We hear how she came into the world as Karola Ruth Siegel, the daughter of German Jews who send her off alone at 10 on the so-called Kindertransport to avoid Hitler’s wrath, never to see her family again. Following the war, teenage Karola relocates to Palestine, becoming a sniper for the Haganah, the Jewish underground army, sustaining injuries in a bombing raid during that nation’s war for independence.
Still, little slows the peripatetic young woman who travels to Paris and then New York, taking on a series of teaching position before assuming her true calling as Dr. Ruth, the outspoken advocate for guilt-free sex on a radio call-in show, first locally and then broadcast nationally.

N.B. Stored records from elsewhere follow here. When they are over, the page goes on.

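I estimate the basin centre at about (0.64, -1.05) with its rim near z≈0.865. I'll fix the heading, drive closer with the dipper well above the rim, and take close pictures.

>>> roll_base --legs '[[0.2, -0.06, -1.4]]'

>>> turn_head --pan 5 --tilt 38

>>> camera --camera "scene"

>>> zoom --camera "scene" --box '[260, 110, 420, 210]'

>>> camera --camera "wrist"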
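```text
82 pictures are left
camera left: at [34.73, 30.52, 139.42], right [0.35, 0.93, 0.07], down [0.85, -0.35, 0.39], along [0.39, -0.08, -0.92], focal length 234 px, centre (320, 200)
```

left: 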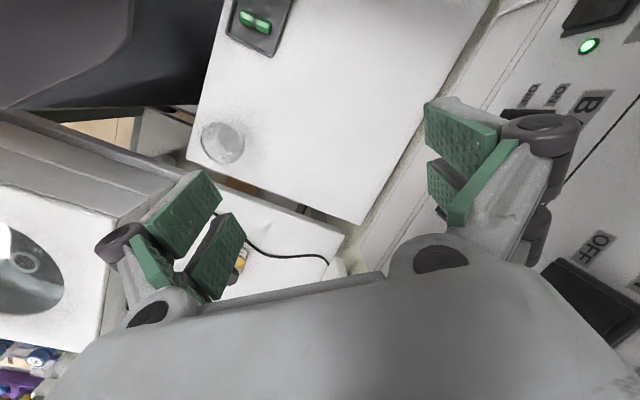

Along the way, she somehow has time for three husbands. Two of the marriages end in divorce, but the play is sketchy on the reasons for their demise. Marriage number three, to Fred Westheimer, lasts 36 years until his death, which prompts her impulse to change apartments.
The scenic design by Paige Hathaway consists entirely of white boxes, precariously stacked and a few floating on air. Because they are artfully abstract, they avoid serving as a measure of Jacobson’s height, allowing her the illusion of Westheimer’s 4-foot-7-inches. In any event, the actress climbs about the set with breathless abandon, as director Holly Twyford consciously avoids the potential for static staging.
Becoming Dr. Ruth covers Westheimer’s life and career with admirable attention to detail, even if we are left with a sense that it never really gets inside to her deeper feelings. Still, as the biographical genre goes, theatergoers are likely to leave this opening booking at The Island Theatre sufficiently satisfied.
BECOMING DR. RUTH, Maltz Jupiter Theatre’s Island Theatre, 1001 E. Indiantown Road, Jupiter. Through Sunday, Oct. 20. $65. 561-575-2223.